So you don't get caught up in it when you believe that there is more to you than just what you see.
And that's the physicality of getting away from behaviorism and move it into the cognitive side.

[9:55] In education, I learned how to read and interpret things. And my teachers used to tell me.

[10:03] You have a way of comprehending things.
You have a special way of, I understood that because I was getting older.
You want to watch the...
To the military, there was something inside me that allowed me to do the things that I was doing.
And those explanations we're talking about, and people talk about the mind, but I've learned that the mind is part of the reflection of the experience. And it's a storage base, but the, brain is what you're trying to change because that would change the state of mind. So my state of mind was never allowed to be static, but changing because of the way that I practice living each they would come on for. That's what I'm talking to you about right now.
Yeah, yeah. So, you know, we're thinking about, you know, kind of like where you were born and raised and the seeds that were kind of planted in you and those experiences that help you to grow into who it is you are today and kind of the passion that you do.
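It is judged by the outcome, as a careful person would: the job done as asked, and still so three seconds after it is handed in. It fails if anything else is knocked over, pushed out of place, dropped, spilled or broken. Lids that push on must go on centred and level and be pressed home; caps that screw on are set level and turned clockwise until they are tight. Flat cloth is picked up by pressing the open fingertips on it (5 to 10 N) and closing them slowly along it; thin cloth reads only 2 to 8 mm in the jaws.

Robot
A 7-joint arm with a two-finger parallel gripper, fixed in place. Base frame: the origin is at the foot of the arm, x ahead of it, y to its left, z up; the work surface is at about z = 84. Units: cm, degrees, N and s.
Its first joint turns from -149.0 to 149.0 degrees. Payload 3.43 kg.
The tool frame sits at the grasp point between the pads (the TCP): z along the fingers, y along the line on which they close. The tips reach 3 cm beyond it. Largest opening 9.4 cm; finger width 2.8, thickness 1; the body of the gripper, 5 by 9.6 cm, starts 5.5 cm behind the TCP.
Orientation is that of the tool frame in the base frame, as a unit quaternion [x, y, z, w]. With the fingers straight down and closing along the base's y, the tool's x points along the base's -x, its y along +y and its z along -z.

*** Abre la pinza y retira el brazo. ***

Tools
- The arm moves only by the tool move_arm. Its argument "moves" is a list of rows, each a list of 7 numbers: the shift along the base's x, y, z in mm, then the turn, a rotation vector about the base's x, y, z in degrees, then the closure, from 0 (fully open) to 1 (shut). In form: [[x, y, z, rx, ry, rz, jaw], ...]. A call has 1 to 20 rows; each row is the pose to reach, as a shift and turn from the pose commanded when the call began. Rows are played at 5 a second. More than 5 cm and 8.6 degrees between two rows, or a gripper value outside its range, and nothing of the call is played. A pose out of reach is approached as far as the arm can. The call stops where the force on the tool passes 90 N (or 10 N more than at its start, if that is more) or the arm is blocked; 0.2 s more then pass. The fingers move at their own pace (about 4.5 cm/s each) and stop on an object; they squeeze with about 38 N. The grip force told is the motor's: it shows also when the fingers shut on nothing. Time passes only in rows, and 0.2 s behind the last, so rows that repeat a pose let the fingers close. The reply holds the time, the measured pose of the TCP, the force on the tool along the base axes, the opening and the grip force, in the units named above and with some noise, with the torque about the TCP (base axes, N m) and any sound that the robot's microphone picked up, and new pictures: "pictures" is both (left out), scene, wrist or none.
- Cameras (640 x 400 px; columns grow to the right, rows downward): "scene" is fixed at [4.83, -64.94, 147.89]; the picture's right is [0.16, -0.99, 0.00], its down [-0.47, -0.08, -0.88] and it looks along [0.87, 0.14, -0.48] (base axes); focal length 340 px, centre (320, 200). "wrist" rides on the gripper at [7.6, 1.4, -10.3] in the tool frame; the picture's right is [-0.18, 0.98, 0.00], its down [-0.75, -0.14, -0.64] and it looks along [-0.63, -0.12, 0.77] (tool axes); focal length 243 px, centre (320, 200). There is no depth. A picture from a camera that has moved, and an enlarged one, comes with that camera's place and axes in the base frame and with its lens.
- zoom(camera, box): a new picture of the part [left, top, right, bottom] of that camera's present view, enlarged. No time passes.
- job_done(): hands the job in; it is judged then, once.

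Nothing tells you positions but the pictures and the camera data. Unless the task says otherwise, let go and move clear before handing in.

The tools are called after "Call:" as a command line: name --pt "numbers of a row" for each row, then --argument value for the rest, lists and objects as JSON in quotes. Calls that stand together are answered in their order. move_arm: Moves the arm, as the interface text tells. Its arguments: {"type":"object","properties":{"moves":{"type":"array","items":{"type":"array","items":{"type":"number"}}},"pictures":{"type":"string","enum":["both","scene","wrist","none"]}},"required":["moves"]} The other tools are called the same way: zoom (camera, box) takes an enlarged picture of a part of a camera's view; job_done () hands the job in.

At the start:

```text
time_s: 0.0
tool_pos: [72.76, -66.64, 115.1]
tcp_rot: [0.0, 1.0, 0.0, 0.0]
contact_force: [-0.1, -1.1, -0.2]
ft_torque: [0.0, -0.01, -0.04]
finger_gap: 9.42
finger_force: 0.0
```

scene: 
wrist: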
Now, you mentioned going into the military and that's another interesting experience because I think for many people, the military might be an escape from your life circumstances. Would that have been around the the time that the Vietnam War was taking place that you were going in the military or had that completed already?

[11:15] The Vietnam War had just completed. No, I served with Vietnam vets. Yeah.
That's a big part of my experience because those were interactions where they're constantly trying to tell you the difference between being in the military, and being in the community and what you have to do in order to make it in the military and successfully exit the military honorably.
So those were the conversations we were having too.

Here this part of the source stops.